RECORDED DATA:

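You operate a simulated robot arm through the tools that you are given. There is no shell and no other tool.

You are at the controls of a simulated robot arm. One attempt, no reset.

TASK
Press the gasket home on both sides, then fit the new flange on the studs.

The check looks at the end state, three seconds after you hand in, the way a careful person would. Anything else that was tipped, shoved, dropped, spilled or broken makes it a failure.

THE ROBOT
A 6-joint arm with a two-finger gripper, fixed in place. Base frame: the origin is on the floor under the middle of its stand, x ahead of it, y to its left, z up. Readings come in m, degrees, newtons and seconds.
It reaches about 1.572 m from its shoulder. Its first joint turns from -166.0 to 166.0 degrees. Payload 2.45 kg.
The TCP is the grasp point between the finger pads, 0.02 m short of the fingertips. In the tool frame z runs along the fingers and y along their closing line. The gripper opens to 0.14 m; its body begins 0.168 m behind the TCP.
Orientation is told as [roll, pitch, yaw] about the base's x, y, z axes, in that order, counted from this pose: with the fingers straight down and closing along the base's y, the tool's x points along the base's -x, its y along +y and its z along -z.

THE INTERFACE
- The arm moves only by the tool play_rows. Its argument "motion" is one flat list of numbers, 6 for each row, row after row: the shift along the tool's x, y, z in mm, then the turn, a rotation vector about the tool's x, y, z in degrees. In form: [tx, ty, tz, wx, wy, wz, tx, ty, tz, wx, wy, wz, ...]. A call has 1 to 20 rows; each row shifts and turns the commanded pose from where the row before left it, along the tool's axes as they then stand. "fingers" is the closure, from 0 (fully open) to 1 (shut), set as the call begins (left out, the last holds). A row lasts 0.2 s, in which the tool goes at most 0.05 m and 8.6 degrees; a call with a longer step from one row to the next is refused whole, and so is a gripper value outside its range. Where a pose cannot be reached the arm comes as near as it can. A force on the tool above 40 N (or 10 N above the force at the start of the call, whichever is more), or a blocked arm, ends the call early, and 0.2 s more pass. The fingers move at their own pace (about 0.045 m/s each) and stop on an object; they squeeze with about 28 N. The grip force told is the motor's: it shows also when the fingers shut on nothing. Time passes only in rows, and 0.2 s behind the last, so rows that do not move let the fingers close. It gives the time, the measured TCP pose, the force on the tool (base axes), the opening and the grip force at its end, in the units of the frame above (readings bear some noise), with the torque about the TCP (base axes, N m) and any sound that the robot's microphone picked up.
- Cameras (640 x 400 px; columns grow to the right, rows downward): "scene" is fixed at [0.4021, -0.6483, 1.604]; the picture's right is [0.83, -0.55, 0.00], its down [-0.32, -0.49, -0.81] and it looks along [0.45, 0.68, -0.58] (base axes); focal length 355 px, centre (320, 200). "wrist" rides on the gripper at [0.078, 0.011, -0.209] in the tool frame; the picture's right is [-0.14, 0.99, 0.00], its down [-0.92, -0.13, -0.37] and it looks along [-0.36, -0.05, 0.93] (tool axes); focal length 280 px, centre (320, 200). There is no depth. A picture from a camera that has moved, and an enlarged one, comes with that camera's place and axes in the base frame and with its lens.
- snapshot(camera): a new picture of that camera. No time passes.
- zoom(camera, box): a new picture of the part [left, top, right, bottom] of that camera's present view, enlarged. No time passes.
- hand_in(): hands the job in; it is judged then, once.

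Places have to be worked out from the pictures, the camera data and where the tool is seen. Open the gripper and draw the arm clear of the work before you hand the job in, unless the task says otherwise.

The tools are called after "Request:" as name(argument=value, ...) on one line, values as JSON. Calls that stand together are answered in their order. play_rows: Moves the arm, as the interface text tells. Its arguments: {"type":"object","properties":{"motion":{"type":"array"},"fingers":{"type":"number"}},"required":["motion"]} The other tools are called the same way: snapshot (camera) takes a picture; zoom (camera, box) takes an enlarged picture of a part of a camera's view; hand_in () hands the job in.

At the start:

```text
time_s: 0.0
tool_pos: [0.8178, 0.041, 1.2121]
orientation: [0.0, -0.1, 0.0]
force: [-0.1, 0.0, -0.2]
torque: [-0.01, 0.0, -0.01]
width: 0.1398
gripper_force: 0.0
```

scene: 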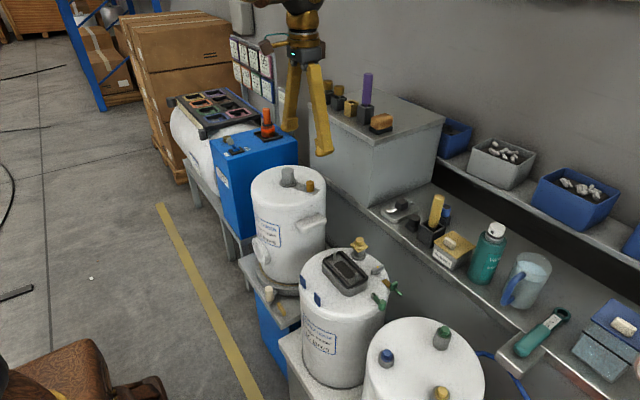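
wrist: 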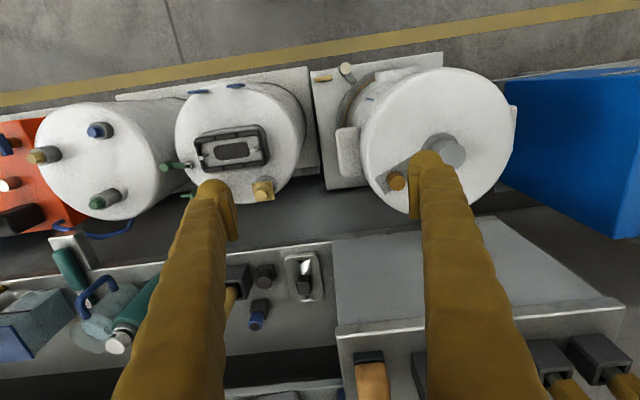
==
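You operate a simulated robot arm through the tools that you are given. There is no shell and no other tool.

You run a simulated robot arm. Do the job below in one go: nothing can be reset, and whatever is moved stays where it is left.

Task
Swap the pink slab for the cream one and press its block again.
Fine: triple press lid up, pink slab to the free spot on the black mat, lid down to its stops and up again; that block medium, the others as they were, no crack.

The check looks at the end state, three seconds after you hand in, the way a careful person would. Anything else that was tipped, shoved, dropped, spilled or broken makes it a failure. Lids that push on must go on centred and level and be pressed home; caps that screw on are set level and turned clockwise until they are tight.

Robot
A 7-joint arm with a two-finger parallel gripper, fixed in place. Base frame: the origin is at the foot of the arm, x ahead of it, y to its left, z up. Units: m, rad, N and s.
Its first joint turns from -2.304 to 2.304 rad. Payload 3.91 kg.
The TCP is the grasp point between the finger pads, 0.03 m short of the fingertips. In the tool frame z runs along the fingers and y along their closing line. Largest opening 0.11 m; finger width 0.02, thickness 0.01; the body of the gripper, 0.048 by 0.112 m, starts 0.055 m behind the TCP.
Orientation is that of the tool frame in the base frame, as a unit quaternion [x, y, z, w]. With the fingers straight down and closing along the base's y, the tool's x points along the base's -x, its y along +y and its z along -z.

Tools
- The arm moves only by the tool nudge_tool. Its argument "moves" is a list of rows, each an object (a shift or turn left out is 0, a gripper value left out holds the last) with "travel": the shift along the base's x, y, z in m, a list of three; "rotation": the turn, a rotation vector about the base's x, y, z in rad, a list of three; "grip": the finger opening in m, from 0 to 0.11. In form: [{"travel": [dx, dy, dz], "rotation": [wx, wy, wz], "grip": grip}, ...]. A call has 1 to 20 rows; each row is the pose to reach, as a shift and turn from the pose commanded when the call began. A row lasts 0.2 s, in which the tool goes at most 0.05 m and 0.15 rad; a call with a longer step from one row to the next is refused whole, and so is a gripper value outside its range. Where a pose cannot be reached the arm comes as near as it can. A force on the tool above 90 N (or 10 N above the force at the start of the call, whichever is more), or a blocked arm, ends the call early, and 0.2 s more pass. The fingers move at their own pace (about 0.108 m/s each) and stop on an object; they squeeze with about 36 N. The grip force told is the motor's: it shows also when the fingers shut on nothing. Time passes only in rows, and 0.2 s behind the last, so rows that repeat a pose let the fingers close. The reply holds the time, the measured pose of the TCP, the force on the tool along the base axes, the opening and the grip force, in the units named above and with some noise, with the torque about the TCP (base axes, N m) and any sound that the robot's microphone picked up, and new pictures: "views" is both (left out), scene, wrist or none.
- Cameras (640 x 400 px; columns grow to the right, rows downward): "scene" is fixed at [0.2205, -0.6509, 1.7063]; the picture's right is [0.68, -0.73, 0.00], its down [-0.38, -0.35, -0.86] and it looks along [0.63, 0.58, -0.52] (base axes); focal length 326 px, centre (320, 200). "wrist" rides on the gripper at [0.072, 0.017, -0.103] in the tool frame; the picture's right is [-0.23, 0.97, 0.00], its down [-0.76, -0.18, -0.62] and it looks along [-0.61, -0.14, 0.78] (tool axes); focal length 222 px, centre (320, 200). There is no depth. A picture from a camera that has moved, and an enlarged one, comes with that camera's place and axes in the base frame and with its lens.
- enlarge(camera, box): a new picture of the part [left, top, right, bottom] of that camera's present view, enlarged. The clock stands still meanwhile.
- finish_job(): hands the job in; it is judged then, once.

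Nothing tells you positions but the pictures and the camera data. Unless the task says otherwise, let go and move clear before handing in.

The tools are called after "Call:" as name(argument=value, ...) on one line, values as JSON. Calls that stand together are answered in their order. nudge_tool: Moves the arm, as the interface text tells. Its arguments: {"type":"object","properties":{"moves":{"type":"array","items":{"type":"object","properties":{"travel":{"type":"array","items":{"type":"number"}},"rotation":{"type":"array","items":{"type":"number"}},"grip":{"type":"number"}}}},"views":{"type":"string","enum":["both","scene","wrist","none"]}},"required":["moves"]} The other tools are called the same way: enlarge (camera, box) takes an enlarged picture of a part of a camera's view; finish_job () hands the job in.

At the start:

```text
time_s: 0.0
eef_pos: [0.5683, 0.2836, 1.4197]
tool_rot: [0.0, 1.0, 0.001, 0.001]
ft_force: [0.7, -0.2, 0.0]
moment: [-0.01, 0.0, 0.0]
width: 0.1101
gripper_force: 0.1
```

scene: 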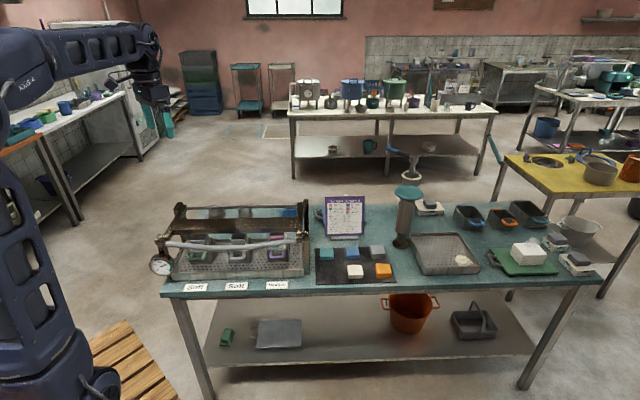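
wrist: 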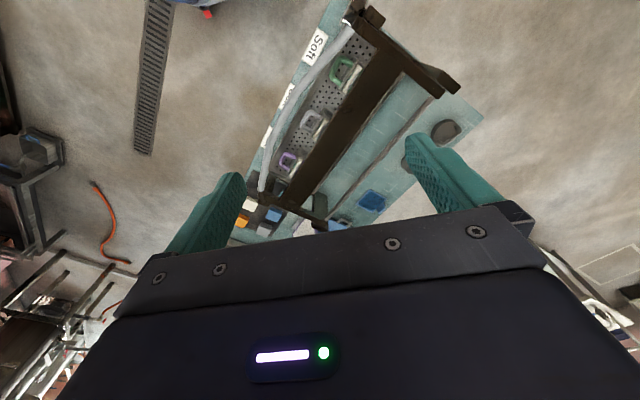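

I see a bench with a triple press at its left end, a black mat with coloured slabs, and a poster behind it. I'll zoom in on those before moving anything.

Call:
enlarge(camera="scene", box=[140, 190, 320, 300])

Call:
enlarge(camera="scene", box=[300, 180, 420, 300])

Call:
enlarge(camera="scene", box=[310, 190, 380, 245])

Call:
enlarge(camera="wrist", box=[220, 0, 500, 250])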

PROBLEM REQUIREMENTS: Exactly how many lines in the data above contain the word "properties"? Respond with the number and nothing more.

RESULT BELOW: 2